▸ **SOURCE DATA**:
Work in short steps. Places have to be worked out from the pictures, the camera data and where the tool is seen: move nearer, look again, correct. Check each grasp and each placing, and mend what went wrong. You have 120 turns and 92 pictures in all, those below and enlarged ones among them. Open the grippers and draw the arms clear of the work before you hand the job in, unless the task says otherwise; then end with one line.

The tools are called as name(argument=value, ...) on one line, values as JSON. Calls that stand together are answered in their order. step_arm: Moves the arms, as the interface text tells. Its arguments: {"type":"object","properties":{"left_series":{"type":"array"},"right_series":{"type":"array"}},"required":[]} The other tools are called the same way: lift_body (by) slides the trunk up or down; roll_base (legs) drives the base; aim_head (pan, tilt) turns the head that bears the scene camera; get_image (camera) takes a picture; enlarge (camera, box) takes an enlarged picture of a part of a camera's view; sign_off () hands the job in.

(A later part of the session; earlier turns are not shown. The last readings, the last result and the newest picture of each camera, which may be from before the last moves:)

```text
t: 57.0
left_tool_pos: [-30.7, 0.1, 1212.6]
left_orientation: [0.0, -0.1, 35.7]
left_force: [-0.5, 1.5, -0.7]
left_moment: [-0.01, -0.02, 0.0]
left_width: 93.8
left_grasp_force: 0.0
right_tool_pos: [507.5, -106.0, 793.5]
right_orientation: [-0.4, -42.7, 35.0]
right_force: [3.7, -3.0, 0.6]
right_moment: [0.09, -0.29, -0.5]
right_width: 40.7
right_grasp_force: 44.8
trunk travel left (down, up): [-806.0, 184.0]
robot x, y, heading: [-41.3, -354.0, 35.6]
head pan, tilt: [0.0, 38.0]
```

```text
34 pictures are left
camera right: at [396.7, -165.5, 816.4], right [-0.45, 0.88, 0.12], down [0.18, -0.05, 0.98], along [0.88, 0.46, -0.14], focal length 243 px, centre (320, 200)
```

▸ **TASK STATEMENT**:
Using the listing above, reproduce each line without omission.

▸ **TASK ANSWER**:
Work in short steps. Places have to be worked out from the pictures, the camera data and where the tool is seen: move nearer, look again, correct. Check each grasp and each placing, and mend what went wrong. You have 120 turns and 92 pictures in all, those below and enlarged ones among them. Open the grippers and draw the arms clear of the work before you hand the job in, unless the task says otherwise; then end with one line.

The tools are called as name(argument=value, ...) on one line, values as JSON. Calls that stand together are answered in their order. step_arm: Moves the arms, as the interface text tells. Its arguments: {"type":"object","properties":{"left_series":{"type":"array"},"right_series":{"type":"array"}},"required":[]} The other tools are called the same way: lift_body (by) slides the trunk up or down; roll_base (legs) drives the base; aim_head (pan, tilt) turns the head that bears the scene camera; get_image (camera) takes a picture; enlarge (camera, box) takes an enlarged picture of a part of a camera's view; sign_off () hands the job in.

(A later part of the session; earlier turns are not shown. The last readings, the last result and the newest picture of each camera, which may be from before the last moves:)

```text
t: 57.0
left_tool_pos: [-30.7, 0.1, 1212.6]
left_orientation: [0.0, -0.1, 35.7]
left_force: [-0.5, 1.5, -0.7]
left_moment: [-0.01, -0.02, 0.0]
left_width: 93.8
left_grasp_force: 0.0
right_tool_pos: [507.5, -106.0, 793.5]
right_orientation: [-0.4, -42.7, 35.0]
right_force: [3.7, -3.0, 0.6]
right_moment: [0.09, -0.29, -0.5]
right_width: 40.7
right_grasp_force: 44.8
trunk travel left (down, up): [-806.0, 184.0]
robot x, y, heading: [-41.3, -354.0, 35.6]
head pan, tilt: [0.0, 38.0]
```

```text
34 pictures are left
camera right: at [396.7, -165.5, 816.4], right [-0.45, 0.88, 0.12], down [0.18, -0.05, 0.98], along [0.88, 0.46, -0.14], focal length 243 px, centre (320, 200)
```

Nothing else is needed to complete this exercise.